A conclusão é que o Programa Bolsa Família exerceu, sim, impacto no voto para presidente - mas essa influência, além de ir arrefecendo ao longo dos anos, não foi exercida sobre o voto no partido mas no reforço da votação ao candidato do governo, qualquer que tenha sido.

O professor identificou, por exemplo, que entre aqueles que recebem o benefício há uma tendência entre 10% e 20% maior, a depender do ano analisado, de votar no candidato da situação, na comparação com pessoas de perfil semelhante que não fazem parte do programa. “Isso é curioso porque significa que (o programa de transferência de renda) beneficiou o candidato do PSDB em 2002 e o candidato do PT nas outras duas eleições, o que sugere que não tenha gerado um eleitorado ‘cativo’”, afirmou.

Hipóteses. Zucco aponta algumas hipóteses para o fenômeno, ressaltando que nenhuma foi testada diretamente. Uma delas, segundo ele, seria consequência do “retorno marginal decrescente” - ou seja, quanto mais o programa se expande menor é seu retorno eleitoral direto. “Também pode haver uma ‘normalização’ do programa tal qual ocorreu com a estabilização (da moeda brasileira) nos anos 90”, disse. “Há ainda outras explicações possíveis, mas não sabemos quais são as corretas”, completou.

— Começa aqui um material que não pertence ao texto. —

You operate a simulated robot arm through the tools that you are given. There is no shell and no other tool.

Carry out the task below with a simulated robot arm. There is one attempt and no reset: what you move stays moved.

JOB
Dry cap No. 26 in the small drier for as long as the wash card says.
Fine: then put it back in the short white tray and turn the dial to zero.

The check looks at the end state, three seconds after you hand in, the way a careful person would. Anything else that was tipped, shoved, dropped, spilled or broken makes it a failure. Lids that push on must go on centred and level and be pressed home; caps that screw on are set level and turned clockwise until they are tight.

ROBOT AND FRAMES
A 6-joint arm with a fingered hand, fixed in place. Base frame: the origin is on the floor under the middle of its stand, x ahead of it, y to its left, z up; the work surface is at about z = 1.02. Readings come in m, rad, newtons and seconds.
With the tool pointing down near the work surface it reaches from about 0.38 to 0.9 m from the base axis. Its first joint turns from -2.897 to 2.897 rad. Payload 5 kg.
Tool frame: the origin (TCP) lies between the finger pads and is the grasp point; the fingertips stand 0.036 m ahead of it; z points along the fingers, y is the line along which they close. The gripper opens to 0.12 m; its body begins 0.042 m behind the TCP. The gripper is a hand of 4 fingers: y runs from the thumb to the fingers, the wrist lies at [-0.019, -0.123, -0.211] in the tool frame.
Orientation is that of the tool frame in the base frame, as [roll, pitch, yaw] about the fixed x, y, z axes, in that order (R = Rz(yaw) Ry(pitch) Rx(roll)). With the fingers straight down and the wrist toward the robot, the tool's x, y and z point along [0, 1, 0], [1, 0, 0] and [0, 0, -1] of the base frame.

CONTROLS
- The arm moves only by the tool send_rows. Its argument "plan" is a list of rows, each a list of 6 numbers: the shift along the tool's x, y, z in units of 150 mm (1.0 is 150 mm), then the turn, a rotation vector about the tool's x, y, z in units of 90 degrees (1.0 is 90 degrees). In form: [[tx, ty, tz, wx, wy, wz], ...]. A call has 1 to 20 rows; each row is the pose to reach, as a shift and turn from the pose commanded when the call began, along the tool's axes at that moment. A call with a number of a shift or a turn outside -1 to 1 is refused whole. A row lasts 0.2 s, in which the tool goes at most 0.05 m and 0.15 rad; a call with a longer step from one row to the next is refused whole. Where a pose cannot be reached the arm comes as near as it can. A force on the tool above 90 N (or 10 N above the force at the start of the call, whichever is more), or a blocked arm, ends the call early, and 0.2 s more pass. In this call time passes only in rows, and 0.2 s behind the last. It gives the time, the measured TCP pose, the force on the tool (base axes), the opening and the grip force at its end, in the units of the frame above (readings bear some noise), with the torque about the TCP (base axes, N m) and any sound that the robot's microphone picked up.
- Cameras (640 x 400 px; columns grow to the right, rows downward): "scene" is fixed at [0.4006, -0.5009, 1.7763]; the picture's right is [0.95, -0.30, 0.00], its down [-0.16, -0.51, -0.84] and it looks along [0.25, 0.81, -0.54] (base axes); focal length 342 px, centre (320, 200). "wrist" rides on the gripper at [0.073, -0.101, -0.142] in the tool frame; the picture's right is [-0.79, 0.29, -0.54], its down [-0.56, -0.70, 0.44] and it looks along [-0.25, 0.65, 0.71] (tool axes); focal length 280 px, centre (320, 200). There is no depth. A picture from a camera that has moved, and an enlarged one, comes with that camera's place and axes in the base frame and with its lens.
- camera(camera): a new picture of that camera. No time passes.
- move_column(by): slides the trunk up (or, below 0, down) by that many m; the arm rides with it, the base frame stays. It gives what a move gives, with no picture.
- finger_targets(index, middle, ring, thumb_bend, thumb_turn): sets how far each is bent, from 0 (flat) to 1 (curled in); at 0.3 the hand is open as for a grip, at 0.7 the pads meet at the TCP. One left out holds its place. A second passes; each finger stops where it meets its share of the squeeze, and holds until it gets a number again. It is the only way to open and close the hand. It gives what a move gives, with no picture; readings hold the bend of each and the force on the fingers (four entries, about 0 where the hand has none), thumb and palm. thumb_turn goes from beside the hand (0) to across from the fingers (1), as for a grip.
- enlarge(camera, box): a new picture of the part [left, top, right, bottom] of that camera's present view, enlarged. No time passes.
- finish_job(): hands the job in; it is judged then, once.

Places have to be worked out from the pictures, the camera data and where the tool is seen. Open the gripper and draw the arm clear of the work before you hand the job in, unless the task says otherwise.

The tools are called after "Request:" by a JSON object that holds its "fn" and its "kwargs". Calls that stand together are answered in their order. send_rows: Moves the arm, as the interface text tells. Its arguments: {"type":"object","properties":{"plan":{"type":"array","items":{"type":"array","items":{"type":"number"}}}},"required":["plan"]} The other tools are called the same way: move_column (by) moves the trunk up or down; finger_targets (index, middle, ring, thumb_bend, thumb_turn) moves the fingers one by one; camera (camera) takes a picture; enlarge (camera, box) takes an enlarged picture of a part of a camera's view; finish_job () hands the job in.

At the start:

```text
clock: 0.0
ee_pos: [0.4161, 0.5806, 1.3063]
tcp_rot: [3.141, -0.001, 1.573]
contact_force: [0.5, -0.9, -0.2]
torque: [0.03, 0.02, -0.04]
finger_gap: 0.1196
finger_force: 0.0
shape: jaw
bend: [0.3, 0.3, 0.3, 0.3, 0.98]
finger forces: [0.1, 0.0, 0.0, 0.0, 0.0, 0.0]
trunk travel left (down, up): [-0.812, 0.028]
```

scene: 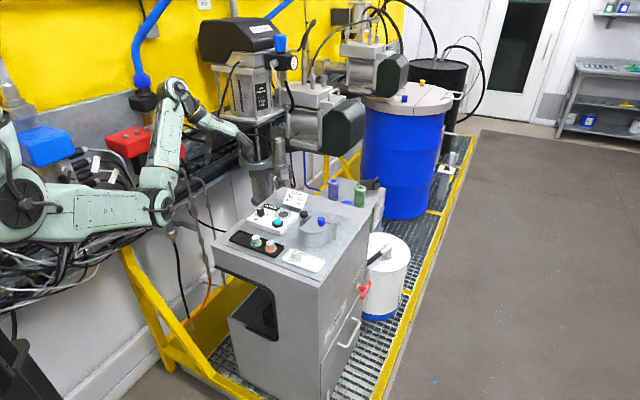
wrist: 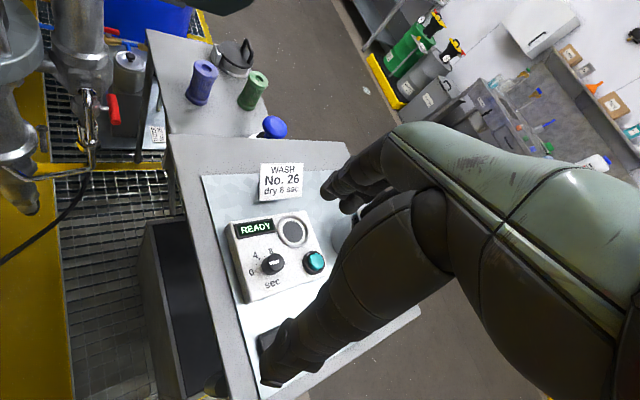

O professor da FGV-Rio Carlos Pereira, pós-doutor em Ciência Política, acredita que a diminuição do apelo eleitoral do Bolsa Família se deve ao seu processo de institucionalização. Ou seja: o eleitor tende a identificar que é o governo e não um partido o responsável pelo benefício que recebe. “A influência é menos de partido e mais de governo”, afirmou.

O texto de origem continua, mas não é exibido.